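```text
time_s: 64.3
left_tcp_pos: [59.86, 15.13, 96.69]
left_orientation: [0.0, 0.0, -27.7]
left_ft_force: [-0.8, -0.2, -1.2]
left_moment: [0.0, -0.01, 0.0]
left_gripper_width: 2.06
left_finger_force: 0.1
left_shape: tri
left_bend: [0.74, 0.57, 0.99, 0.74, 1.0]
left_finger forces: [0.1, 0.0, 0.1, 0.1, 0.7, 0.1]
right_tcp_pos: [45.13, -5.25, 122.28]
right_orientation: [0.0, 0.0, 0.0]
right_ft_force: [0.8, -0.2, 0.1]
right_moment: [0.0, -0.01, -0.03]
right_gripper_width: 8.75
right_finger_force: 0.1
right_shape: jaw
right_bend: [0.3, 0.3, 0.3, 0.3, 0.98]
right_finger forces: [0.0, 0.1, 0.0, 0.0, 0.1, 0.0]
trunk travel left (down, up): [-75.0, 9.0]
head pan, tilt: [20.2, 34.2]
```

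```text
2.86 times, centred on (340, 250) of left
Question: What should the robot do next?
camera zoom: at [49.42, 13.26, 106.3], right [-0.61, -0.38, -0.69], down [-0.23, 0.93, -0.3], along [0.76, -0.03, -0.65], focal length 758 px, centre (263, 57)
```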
:::::
* GOAL *
Your task is to print the whole listing again exactly. Use JSON: a list with one string for each line that is not empty.

* RESULT OF THIS TASK *
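[
  "```text",
  "time_s: 64.3",
  "left_tcp_pos: [59.86, 15.13, 96.69]",
  "left_orientation: [0.0, 0.0, -27.7]",
  "left_ft_force: [-0.8, -0.2, -1.2]",
  "left_moment: [0.0, -0.01, 0.0]",
  "left_gripper_width: 2.06",
  "left_finger_force: 0.1",
  "left_shape: tri",
  "left_bend: [0.74, 0.57, 0.99, 0.74, 1.0]",
  "left_finger forces: [0.1, 0.0, 0.1, 0.1, 0.7, 0.1]",
  "right_tcp_pos: [45.13, -5.25, 122.28]",
  "right_orientation: [0.0, 0.0, 0.0]",
  "right_ft_force: [0.8, -0.2, 0.1]",
  "right_moment: [0.0, -0.01, -0.03]",
  "right_gripper_width: 8.75",
  "right_finger_force: 0.1",
  "right_shape: jaw",
  "right_bend: [0.3, 0.3, 0.3, 0.3, 0.98]",
  "right_finger forces: [0.0, 0.1, 0.0, 0.0, 0.1, 0.0]",
  "trunk travel left (down, up): [-75.0, 9.0]",
  "head pan, tilt: [20.2, 34.2]",
  "```",
  "```text",
  "2.86 times, centred on (340, 250) of left",
  "Question: What should the robot do next?",
  "camera zoom: at [49.42, 13.26, 106.3], right [-0.61, -0.38, -0.69], down [-0.23, 0.93, -0.3], along [0.76, -0.03, -0.65], focal length 758 px, centre (263, 57)",
  "```"
]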